Favorites get the headlines; March gets the chaos. Every World Baseball Classic produces a team (or three) that shreds expectations, flips a pool, and forces a favorite into the hard bracket a round too early. Here are our three most overlooked sleepers — clubs with enough star power, matchup edges, and bullpen bite to make a legit run at the knockout rounds and make someone’s path to Gold a nightmare.

🇳🇱 Kingdom of the Netherlands — star infielders, tournament-tested bullpen

Why they’re slept on: They don’t carry the same aura as DR, USA, or Japan, and many fans still underrate the Curaçao/Aruba pipeline that feeds this roster. But the Netherlands routinely plays clean defense, controls the strike zone, and fields a back end that can end six outs on command — perfect traits for a short tournament.

Three stars who move the needle: • Xander Bogaerts (SS/INF): Professional at-bats that spray liners, punish mistakes, and stabilize the infield. • Jurickson Profar (OF/1B): Switch-hitter with OBP/gap power and defensive flexibility; lengthens rallies and lineup options. • Kenley Jansen (CL): Pressure-proof closer with late life and a career of October reps; closes traffic innings when it matters.

How they win: By shrinking the game. The bats make pitchers work, the defense erases extra 90s, and the bullpen closes the door. If they play with a lead after the sixth, pencil in the handshake line.

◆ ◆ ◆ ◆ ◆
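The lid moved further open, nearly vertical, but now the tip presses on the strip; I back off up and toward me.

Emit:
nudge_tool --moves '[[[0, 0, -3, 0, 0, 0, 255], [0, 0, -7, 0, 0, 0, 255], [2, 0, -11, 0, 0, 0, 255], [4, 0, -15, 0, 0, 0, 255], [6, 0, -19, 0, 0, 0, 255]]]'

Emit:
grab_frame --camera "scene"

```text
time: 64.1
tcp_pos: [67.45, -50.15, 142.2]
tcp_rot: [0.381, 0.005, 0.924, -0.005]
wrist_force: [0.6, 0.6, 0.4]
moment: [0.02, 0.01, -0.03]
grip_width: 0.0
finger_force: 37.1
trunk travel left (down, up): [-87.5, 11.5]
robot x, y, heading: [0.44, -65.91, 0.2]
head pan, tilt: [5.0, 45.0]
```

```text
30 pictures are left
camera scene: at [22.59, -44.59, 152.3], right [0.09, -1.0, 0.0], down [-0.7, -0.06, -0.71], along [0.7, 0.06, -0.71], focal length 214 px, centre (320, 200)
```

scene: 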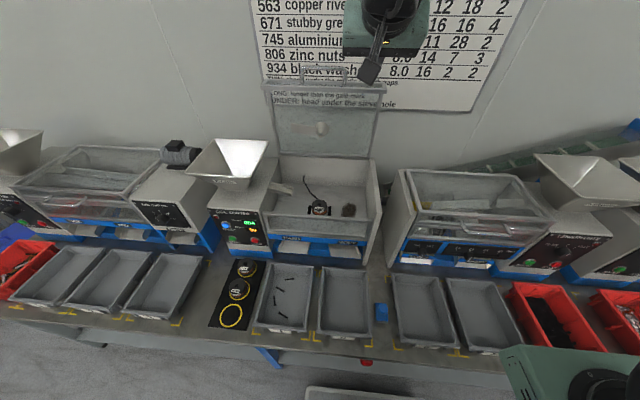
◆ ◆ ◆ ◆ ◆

🇨🇦 Canada — middle-of-the-order thunder + a top-tier closer

Why they’re slept on: Spotlight in the Americas gravitates to USA, DR, PR, and Venezuela — leaving Canada mislabeled as “scrappy.” In reality, their middle-of-the-order thump and late-inning power arm give them a clear tournament formula: slug early, Romano late.

Three stars who move the needle: • Freddie Freeman (1B): One of the sport’s toughest outs; disciplined gap-to-gap hitter made for 2–2 games in the seventh. • Josh Naylor (1B/OF): Left-handed juice with loud contact in leverage; forces strikes behind Freeman and brings edge. • Jordan Romano (CL): Late-inning gas with swing-and-miss; shortens games and lets Canada use aggressive starter hooks.

How they win: By stacking quality at-bats around Freeman/Naylor to grab an early edge, then turning games over to Romano and matchup relievers. Canada doesn’t need track meets; they need to be plus in one-run games — and this build can be.

🇵🇦 Panama — contact, speed, and a bullpen that travels

Why they’re slept on: They rarely enter with headliner hype, so people overlook the pieces that matter most in March: athletic defense, contact that plays in any park, and nasty late-inning stuff. Panama can win the hidden innings — and the WBC is full of hidden innings.

Three stars who move the needle: • Christian Bethancourt (C): Game manager with leadership value; handles hard stuff, controls the run game, and can ambush velo. • José Caballero (INF): Chaos creator — contact, speed, and opportunistic baserunning that turns singles into stress. • Justin Lawrence (RHP): Sidewinding heater with uncomfortable life; leverage look that erases traffic without relying on BABIP.

How they win: By manufacturing runs (bunts optional), converting contact into outs, and winning the bullpen fight. The recipe is classic tournament ball: grab the extra 90, roll the double play, and hand the ball to a reliever who doesn’t need a perfect defense behind him.

Why these three can flip a pool

• They all have a closing plan: Jansen, Romano, Lawrence — different looks, same outcome: strikeouts when BABIP turns cruel. In March, that skill is worth more than a fourth middle-order bat. • They have lineup levers: Each can toggle offense based on opponent — contact/speed vs. power staffs, or lift vs. pitch-to-contact arms. • They play clean: The fastest way to go home is to give away bases. These rosters feature defenders who convert contact into outs, an underrated edge in short tournaments.

Sandlot Picks’ Take

We’re not saying all three crash the semis — tournament variance is real — but every favorite will circle them in red. Netherlands can protect any lead after the sixth. Canada has the punch to drop a seed in one swing and the closer to stand on it. Panama can turn a 3–2 game into a maze of bad swings and stranded runners. Ignore them at your peril.